In my personal opinion, oven-roasted dry sabji tastes even better, but more on that later.

You might say, what's so revolutionary or novel about roasting vegetables? We have all had roasted vegetables. Big whoop.

I am saying that go beyond the typical Westernized Food Network-ish roasted vegetable dishes. Go beyond the asparagus, the green beans, the baby potatoes, brussels sprouts, etc. Try it on your other favorite or even daily vegetables. And use your favorite Indian spices. Put mustard seeds and/or cumin seeds in it. And it works perfectly.

But but but what about tempering/tadka/fodni you ask? We will come to that soon.

The broad recipe is very straightforward and adaptable

- Preheat the oven to at least 425F (higher if you like more char).
- Chop your vegetable the way you would to cook it on stovetop (my favorites are cauliflower, okra, eggplant, easily available in non-desi stores).
- Spread as flat and evenly as you can in a roasting pan or baking sheet.
- Add chopped onions and chilies if you cook it that way.
- Add salt, and whatever desi spices you would use on a stovetop. Sprinkle mustard/cumin seeds if you like.
- Drizzle with oil. Not butter or olive oil Western style. Any other oil will do - peanut, coconut, mustard, sunflower, canola, grapeseed, even bacon fat if you prefer.
- Mix well, ideally with your hands so the oil and spices coat all the surfaces of the vegetable.
- Put it in the oven.
- Now relax for about 10 minutes or so. Then take out the mix and stir it.
- Return to the oven
- Most vegetables will be done in 20-30 minutes. Depends on the vegetable and the size of the pieces
- (Optional) End with a 5 minute high broil. I do this because I like the crispy char. But you can skip it if you like.

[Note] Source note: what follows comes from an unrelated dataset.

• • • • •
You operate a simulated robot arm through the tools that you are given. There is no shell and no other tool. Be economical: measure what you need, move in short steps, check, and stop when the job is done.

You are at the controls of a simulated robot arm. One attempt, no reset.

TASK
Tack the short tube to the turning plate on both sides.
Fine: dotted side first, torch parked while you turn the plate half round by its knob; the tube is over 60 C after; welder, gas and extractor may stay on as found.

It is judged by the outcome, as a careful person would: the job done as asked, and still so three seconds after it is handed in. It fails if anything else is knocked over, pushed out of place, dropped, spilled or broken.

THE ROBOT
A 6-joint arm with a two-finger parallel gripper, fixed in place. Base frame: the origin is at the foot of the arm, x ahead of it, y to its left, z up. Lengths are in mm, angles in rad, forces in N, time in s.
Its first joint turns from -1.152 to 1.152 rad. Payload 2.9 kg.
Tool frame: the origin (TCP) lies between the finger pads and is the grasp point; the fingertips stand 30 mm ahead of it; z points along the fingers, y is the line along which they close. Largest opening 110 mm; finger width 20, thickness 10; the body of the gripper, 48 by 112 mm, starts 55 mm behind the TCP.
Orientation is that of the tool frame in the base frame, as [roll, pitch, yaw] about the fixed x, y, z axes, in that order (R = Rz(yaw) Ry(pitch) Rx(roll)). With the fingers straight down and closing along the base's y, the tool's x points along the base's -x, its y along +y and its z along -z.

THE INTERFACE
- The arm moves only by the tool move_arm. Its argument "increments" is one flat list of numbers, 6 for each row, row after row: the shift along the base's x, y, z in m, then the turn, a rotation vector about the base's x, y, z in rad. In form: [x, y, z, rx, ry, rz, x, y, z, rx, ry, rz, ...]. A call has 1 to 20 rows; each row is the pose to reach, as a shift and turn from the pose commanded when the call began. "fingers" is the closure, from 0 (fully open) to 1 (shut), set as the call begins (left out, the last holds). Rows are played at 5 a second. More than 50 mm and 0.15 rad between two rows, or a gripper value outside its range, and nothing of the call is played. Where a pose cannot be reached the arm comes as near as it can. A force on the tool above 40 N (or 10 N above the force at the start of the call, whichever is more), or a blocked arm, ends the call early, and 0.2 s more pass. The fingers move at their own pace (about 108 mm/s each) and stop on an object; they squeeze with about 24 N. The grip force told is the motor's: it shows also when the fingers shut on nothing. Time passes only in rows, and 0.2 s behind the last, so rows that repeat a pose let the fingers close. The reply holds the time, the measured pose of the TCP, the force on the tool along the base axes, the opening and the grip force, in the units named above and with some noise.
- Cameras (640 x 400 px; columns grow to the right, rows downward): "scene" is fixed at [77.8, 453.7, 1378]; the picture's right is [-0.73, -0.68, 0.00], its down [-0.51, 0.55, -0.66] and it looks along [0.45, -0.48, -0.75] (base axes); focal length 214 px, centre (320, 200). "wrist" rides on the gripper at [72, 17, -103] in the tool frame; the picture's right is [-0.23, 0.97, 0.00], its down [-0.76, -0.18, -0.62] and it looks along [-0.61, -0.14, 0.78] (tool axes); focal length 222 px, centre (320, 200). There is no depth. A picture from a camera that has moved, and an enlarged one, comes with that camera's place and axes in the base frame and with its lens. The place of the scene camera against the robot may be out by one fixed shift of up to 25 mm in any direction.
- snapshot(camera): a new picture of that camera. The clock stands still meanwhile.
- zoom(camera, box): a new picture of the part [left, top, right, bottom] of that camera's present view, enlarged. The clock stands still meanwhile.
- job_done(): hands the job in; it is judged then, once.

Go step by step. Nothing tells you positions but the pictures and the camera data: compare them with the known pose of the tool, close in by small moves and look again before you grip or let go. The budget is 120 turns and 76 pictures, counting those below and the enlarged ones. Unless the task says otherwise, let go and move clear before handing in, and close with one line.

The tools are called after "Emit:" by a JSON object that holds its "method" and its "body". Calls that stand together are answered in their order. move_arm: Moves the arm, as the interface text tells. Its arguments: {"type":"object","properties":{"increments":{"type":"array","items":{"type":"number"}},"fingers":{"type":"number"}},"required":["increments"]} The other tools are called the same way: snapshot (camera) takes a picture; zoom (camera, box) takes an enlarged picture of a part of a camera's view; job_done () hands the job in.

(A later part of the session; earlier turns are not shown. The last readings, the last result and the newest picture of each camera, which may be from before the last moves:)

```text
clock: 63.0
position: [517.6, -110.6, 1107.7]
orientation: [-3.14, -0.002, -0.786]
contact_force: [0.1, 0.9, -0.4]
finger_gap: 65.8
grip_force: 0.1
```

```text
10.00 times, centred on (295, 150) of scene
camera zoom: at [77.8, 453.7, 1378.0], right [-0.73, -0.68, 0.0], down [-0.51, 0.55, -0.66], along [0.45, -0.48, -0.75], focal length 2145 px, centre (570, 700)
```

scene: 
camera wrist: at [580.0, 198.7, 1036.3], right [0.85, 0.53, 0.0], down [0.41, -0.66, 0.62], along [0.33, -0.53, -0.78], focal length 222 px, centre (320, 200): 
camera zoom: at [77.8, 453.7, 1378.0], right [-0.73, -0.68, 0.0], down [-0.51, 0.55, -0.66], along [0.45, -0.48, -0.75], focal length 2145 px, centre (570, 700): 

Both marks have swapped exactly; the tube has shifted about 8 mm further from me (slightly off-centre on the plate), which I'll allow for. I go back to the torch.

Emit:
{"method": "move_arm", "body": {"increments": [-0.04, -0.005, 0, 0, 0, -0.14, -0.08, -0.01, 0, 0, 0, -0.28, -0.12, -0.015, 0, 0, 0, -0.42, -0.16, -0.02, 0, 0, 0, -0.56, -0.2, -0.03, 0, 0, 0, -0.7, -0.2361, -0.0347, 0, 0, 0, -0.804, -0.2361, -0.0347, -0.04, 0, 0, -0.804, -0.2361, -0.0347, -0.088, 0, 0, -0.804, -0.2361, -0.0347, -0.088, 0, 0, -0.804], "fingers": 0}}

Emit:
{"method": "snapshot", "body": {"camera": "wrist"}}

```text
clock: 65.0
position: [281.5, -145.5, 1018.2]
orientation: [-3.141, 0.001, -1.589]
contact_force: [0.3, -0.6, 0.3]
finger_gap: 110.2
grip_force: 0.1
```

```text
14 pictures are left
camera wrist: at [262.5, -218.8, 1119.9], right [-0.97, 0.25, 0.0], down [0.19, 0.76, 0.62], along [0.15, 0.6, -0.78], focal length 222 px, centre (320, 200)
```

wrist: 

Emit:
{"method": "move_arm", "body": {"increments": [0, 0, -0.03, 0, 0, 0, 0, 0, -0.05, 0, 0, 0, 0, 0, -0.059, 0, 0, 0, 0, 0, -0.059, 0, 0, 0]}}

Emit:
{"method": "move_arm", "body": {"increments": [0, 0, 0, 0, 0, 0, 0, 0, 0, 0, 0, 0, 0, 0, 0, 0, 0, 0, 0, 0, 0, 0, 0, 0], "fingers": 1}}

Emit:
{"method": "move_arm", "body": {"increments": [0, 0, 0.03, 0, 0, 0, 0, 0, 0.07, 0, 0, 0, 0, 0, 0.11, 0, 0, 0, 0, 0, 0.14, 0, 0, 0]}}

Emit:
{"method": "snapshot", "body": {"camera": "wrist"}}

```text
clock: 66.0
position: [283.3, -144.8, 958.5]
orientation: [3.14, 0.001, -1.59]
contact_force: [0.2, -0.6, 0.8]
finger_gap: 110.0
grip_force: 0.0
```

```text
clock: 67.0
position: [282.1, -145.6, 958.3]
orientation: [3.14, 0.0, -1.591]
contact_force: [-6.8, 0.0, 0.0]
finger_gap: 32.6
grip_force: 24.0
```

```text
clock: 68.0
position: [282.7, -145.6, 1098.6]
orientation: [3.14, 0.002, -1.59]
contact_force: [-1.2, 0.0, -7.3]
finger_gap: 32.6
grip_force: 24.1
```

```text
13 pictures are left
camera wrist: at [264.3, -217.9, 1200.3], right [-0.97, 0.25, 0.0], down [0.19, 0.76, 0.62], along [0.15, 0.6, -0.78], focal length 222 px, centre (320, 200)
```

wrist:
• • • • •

What you get will be almost exactly like the stove-top stir-fried dry/sukka sabji, if not better. Cuts actual time spent in half. And is particularly brilliant for cooking okra. More on that later..

The Tadka Concern

Whenever I have mentioned this alternative method to desi friends, the most common objection I get is what about tadka? Without tempering, how will we get the same flavor? Tadka is awesome, they say, tadka is irreplaceable, they insist. To which I very politely say, pish posh. If you use the oven, you will get the same, if not better flavor, without the tadka.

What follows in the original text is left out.